Position Statement: Quantum can’t solve real world problems just yet but can create value! Quantum advantage (a quantum computer solving an “interesting” problem better than a classical computer) is just around the corner. Thus, we can still create value with quantum computers as users around the world explore domain specific algorithms and solutions to be ready when we get there.

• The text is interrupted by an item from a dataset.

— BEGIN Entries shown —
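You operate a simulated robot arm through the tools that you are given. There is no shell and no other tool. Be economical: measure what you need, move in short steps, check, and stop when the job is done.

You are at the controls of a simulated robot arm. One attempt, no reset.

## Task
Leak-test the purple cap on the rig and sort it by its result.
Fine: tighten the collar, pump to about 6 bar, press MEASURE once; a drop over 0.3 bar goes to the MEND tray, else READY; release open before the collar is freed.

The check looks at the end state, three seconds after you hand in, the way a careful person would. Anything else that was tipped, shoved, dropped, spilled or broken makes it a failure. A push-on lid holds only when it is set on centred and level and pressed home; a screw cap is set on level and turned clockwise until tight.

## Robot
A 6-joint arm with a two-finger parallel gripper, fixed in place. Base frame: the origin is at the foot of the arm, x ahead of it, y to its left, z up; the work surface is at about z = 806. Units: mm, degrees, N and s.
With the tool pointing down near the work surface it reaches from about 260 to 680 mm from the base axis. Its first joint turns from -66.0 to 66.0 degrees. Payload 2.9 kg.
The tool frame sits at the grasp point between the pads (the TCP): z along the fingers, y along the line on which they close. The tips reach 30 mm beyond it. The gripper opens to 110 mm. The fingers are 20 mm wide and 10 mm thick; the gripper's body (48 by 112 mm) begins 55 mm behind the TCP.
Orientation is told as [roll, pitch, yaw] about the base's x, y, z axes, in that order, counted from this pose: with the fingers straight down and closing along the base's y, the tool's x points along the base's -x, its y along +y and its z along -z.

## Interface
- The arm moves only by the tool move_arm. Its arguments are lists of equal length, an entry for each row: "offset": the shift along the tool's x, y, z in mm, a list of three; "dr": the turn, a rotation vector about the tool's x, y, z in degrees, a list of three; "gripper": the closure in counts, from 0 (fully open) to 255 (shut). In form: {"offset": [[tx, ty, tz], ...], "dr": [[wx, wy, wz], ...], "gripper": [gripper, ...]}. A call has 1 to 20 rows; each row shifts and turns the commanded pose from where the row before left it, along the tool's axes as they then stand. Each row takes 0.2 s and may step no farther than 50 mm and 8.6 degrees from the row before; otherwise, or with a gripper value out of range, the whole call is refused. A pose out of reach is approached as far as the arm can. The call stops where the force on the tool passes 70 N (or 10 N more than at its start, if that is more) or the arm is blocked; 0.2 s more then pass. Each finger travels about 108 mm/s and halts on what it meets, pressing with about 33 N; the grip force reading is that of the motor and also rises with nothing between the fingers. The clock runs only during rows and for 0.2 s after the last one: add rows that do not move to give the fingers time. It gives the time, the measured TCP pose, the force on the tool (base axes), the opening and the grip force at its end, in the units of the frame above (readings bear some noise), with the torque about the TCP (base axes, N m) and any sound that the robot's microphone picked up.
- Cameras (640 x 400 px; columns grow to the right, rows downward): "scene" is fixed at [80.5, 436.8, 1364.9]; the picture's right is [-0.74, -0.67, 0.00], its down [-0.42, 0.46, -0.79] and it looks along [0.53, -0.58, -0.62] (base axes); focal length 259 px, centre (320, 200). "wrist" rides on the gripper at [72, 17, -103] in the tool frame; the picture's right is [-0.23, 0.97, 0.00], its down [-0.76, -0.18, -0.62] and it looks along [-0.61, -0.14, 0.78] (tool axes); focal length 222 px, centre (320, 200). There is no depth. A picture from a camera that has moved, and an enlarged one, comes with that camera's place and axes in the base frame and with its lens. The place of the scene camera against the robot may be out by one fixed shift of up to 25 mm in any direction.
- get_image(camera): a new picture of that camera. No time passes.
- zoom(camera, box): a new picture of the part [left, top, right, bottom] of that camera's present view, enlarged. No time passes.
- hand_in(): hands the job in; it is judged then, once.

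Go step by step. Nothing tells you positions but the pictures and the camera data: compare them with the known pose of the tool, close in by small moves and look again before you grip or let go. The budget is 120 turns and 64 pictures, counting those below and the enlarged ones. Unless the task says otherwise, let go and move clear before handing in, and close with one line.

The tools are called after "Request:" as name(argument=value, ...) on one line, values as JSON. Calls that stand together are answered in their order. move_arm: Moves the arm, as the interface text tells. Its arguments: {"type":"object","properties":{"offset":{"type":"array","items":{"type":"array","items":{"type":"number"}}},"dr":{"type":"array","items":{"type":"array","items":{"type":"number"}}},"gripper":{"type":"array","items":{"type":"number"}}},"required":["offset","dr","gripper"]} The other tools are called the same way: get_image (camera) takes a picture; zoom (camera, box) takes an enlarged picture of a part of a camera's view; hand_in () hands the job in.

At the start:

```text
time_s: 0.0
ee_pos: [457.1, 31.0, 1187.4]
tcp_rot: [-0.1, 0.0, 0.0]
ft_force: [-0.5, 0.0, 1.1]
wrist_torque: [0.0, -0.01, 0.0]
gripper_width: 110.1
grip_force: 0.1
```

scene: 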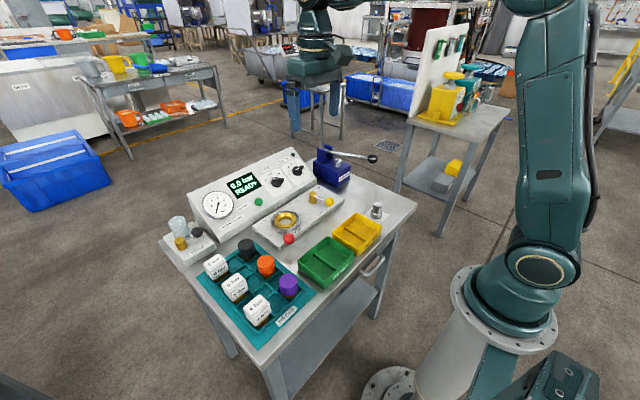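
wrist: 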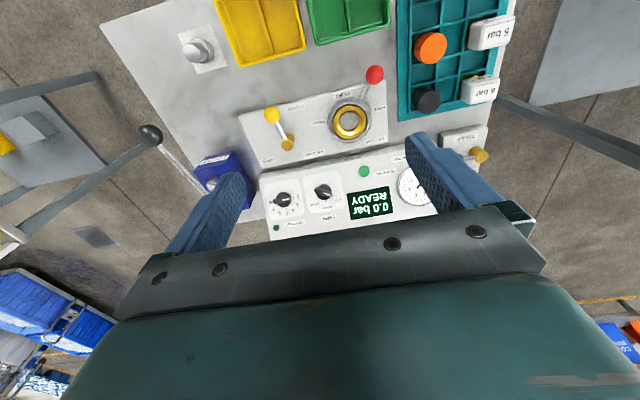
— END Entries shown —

Bogdan Staszewski, Chief Scientific Officer, Equal1 Labs, Ireland
Bio: Robert Bogdan Staszewski received his Bachelors, Masters and PhD degrees in electrical engineering from the University of Texas at Dallas, in 1991, 1992, and 2002, respectively. From 1991 to 1995, he was with Alcatel Network Systems in Texas. He joined Texas Instruments Incorporated in 1995. In 1999, he co-started the Digital RF Processor Group. He was appointed as a CTO of the DRP Group from 2007 to 2009. In 2009, he joined the Delft University of Technology, Delft, The Netherlands, where he currently holds a guest appointment of Full Professor. Since 2014, he has been a Full Professor with the University College Dublin, Dublin, Ireland. He is a Chief Scientific Officer of Equal1 Labs, a startup company with offices in Silicon Valley and Dublin, Ireland, aiming to build a first practical quantum computer. He has authored or coauthored seven books, over 150 journal and 200 conference publications, and holds 200 issued U.S. patents.
Position Statement: The first quantum computers to be of practical use must have millions of qubits. This is far away from the current state of the art. We believe that only advanced CMOS technology with its full integration capability of quantum dots and its interface circuitry can offer a realistic chance.